• [Instructions to follow] Retype the text from its first word to its last.

• [Text]

=======

The Glories of Ireland eBook

This eBook from the Gutenberg Project consists of approximately 452 pages of information about The Glories of Ireland.

The Glories of Ireland eBook

This eBook from the Gutenberg Project consists of approximately 452 pages of information about The Glories of Ireland.

This record must necessarily be of a chronological character, and can only take note of those whose works have actual value and interest, historical or other.  Edward Luttrell (1650-1710) did some excellent work in crayon or pastel, while Garrett Murphy (fl. 1650-1716), Stephen Slaughter (d. 1765), Francis Bindon (d. 1765), and James Latham (1696-1747), have each left us notable portraits of the great Irish personages of their day.  To fellow countrymen in London, Charles Jervas (1675?-1739), Thomas Hickey (d. 1816?), and Francis Cotes, R.A. (1725-1770), we owe presentments of other famous people.  George Barrett, R.A. (1728-1784), one of the greatest landscapists of his time; Nathaniel Hone, R.A. (1718-1784), an eccentric but gifted painter, with an individuality displayed in all his portraits; James Barry, R.A. (1741-1806), still more eccentric, with grand conceptions imperfectly carried out in his great historical and allegorical pictures:—­these, with Henry Tresham, R.A. (1749?-1814), and Matthew Peters, R.A. (1742-1814), historical painters of considerable merit, upheld the Irish claim to a high place in English eighteenth century art.  A little later, miniaturists such as Horace Hone, A.R.A. (1756-1825), George Chinnery (1774-1852), and Adam Buck (1759-1844), also worked with remarkable success in London.  Among resident Irish artists, the highest praise can be given to the miniature painters, John Comerford (1770?-1832) and Charles Robertson (1760-1821), and to the portrait-painters, Robert Hunter (fl. 1750-1803) and (especially) Hugh Douglas Hamilton (1739-1808), of whose work Ireland possesses many distinguished examples.  Some day Hamilton’s pictures will appeal to a far wider public than his countrymen can provide.  One must omit the names of many clever Irish artists like the Wests, Francis and Robert, who were the most successful teachers of perhaps any time in Ireland, and come at once to that branch of art in which Ireland stands second to none—­mezzotint-engraving.

=======

• [Dataset content]
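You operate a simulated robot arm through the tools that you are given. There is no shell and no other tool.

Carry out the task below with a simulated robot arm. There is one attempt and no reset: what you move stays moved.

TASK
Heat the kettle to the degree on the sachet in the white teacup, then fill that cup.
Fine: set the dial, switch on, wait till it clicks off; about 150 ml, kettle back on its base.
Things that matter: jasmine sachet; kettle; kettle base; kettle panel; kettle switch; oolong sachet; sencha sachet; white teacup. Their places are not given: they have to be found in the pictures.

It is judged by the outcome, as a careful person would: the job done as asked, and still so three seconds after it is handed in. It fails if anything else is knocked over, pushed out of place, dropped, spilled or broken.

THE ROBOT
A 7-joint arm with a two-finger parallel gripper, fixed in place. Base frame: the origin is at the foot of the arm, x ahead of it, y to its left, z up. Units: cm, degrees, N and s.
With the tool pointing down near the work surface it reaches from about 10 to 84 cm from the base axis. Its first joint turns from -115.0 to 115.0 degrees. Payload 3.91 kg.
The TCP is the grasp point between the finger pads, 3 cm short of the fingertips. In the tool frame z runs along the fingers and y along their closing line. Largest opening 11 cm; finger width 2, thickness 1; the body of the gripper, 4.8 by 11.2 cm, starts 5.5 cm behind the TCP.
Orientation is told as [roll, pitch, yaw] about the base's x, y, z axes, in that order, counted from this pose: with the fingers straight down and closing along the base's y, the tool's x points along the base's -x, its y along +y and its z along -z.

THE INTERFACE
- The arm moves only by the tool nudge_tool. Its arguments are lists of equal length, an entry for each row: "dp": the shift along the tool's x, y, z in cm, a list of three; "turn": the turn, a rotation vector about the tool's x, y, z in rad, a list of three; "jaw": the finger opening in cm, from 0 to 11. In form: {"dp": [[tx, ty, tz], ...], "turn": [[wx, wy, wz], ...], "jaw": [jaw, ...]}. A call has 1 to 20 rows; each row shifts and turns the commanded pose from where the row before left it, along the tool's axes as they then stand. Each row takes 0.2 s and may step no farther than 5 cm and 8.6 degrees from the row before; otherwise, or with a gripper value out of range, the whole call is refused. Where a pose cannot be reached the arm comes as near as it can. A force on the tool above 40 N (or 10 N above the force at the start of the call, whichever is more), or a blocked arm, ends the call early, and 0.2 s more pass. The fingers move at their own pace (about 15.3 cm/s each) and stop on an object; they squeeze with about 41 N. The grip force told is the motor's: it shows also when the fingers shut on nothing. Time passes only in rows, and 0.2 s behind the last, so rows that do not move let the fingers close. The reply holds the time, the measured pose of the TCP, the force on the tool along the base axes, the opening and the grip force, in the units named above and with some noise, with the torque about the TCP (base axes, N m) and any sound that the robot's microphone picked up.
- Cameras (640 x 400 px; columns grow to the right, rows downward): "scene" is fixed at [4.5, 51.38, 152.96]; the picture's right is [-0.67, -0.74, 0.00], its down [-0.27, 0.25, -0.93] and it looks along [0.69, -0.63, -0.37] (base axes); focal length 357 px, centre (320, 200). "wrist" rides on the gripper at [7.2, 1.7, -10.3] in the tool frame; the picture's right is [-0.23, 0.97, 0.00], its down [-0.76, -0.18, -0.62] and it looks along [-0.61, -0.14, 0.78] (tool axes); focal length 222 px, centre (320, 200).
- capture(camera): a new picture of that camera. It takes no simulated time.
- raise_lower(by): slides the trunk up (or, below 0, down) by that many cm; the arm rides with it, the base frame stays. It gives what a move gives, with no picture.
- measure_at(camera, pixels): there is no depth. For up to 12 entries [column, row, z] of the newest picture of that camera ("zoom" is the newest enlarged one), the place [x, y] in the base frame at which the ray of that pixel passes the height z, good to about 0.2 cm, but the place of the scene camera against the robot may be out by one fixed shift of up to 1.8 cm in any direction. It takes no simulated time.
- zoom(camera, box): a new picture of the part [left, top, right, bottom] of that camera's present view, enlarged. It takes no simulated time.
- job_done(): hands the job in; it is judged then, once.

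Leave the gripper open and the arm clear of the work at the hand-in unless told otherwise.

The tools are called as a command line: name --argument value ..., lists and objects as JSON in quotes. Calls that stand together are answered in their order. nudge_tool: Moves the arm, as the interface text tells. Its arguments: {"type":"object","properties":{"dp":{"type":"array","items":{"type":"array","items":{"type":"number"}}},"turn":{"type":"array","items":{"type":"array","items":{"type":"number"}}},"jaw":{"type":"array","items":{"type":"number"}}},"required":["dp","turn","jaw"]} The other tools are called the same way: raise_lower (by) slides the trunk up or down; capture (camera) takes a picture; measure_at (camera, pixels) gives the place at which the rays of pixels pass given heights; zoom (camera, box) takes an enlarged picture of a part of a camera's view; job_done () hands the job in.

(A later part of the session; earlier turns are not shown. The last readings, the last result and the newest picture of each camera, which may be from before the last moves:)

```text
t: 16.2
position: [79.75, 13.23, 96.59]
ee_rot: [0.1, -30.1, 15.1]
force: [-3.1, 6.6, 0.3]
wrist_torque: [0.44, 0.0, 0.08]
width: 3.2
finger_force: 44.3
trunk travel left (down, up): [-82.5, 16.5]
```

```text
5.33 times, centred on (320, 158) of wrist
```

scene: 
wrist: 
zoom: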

=======

• [Worked answer]
The Glories of Ireland eBook

This eBook from the Gutenberg Project consists of approximately 452 pages of information about The Glories of Ireland.

The Glories of Ireland eBook

This eBook from the Gutenberg Project consists of approximately 452 pages of information about The Glories of Ireland.

This record must necessarily be of a chronological character, and can only take note of those whose works have actual value and interest, historical or other.  Edward Luttrell (1650-1710) did some excellent work in crayon or pastel, while Garrett Murphy (fl. 1650-1716), Stephen Slaughter (d. 1765), Francis Bindon (d. 1765), and James Latham (1696-1747), have each left us notable portraits of the great Irish personages of their day.  To fellow countrymen in London, Charles Jervas (1675?-1739), Thomas Hickey (d. 1816?), and Francis Cotes, R.A. (1725-1770), we owe presentments of other famous people.  George Barrett, R.A. (1728-1784), one of the greatest landscapists of his time; Nathaniel Hone, R.A. (1718-1784), an eccentric but gifted painter, with an individuality displayed in all his portraits; James Barry, R.A. (1741-1806), still more eccentric, with grand conceptions imperfectly carried out in his great historical and allegorical pictures:—­these, with Henry Tresham, R.A. (1749?-1814), and Matthew Peters, R.A. (1742-1814), historical painters of considerable merit, upheld the Irish claim to a high place in English eighteenth century art.  A little later, miniaturists such as Horace Hone, A.R.A. (1756-1825), George Chinnery (1774-1852), and Adam Buck (1759-1844), also worked with remarkable success in London.  Among resident Irish artists, the highest praise can be given to the miniature painters, John Comerford (1770?-1832) and Charles Robertson (1760-1821), and to the portrait-painters, Robert Hunter (fl. 1750-1803) and (especially) Hugh Douglas Hamilton (1739-1808), of whose work Ireland possesses many distinguished examples.  Some day Hamilton’s pictures will appeal to a far wider public than his countrymen can provide.  One must omit the names of many clever Irish artists like the Wests, Francis and Robert, who were the most successful teachers of perhaps any time in Ireland, and come at once to that branch of art in which Ireland stands second to none—­mezzotint-engraving.